-- START INPUT FOR THIS TASK --
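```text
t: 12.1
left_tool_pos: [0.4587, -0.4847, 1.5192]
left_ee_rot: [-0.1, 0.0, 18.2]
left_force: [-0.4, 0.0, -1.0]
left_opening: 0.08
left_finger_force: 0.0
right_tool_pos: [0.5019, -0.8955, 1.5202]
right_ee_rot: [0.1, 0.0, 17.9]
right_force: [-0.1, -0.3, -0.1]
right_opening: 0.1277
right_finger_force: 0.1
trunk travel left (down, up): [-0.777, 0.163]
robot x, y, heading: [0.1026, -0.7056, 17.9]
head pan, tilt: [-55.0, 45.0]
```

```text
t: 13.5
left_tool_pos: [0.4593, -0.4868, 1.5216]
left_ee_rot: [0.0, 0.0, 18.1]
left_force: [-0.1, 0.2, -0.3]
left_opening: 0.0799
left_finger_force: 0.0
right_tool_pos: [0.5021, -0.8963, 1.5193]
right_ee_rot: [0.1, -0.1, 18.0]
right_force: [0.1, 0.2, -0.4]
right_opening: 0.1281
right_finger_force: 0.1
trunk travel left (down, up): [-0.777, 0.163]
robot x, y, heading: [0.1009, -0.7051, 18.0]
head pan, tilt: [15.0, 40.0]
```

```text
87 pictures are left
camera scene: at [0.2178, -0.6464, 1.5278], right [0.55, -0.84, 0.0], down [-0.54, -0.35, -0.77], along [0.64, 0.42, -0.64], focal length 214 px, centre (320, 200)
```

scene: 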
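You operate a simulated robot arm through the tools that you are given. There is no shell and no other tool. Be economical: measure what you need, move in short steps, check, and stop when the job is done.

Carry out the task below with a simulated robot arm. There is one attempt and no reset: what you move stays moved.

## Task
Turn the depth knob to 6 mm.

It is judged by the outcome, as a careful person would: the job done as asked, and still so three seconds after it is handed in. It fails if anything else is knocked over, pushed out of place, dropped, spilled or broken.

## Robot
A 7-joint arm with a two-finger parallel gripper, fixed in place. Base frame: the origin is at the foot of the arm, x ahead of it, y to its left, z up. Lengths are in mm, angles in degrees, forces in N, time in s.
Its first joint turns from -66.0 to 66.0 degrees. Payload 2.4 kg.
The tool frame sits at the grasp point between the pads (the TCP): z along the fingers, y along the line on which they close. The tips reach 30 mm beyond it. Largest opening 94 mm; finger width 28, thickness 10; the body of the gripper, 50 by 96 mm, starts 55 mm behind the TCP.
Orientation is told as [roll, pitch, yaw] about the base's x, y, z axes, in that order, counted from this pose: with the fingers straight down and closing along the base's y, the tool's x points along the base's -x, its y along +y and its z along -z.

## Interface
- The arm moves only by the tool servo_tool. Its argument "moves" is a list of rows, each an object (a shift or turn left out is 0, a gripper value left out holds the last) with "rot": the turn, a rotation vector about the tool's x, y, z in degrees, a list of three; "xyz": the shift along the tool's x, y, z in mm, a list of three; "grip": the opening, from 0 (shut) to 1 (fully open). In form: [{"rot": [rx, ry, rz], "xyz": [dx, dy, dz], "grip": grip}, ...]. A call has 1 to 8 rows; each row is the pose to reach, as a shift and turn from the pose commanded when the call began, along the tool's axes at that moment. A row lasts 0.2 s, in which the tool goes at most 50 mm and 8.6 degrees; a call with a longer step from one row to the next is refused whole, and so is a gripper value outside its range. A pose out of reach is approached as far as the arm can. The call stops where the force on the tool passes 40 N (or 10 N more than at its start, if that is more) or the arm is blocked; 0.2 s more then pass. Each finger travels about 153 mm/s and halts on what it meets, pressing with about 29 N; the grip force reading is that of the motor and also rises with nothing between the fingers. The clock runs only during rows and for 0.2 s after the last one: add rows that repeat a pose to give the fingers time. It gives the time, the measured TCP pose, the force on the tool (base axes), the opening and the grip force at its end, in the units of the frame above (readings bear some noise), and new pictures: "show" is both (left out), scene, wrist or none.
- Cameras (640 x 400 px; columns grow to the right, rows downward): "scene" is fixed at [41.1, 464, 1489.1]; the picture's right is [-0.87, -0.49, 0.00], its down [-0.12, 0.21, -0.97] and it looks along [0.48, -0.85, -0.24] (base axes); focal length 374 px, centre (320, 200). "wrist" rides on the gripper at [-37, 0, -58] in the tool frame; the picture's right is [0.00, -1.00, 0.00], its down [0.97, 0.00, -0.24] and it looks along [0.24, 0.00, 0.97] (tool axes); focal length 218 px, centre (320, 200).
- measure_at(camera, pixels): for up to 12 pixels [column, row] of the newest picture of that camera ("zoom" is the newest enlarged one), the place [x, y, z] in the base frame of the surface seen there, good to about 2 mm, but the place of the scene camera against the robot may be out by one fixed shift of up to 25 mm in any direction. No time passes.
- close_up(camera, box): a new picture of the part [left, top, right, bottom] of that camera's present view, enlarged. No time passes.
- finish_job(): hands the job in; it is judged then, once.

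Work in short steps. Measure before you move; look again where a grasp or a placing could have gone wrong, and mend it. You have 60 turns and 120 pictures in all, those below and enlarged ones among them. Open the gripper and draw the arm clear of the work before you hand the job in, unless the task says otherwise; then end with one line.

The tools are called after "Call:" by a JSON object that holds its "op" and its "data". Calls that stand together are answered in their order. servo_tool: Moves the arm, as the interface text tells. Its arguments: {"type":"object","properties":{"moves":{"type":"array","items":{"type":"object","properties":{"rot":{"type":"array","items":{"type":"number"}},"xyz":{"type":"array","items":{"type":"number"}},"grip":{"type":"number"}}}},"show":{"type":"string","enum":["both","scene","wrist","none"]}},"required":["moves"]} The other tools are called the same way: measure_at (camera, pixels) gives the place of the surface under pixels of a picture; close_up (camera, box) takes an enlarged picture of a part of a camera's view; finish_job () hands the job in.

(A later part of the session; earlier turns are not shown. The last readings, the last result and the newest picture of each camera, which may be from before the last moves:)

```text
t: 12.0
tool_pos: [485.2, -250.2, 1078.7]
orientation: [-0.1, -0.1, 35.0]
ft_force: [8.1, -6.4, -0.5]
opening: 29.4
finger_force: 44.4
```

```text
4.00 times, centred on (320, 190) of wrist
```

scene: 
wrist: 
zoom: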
-- END INPUT FOR THIS TASK --
**SET PROBLEM**
Go through the entries above and count the lines containing the word "turns"; give only that count.

**WRITTEN ANSWER**
3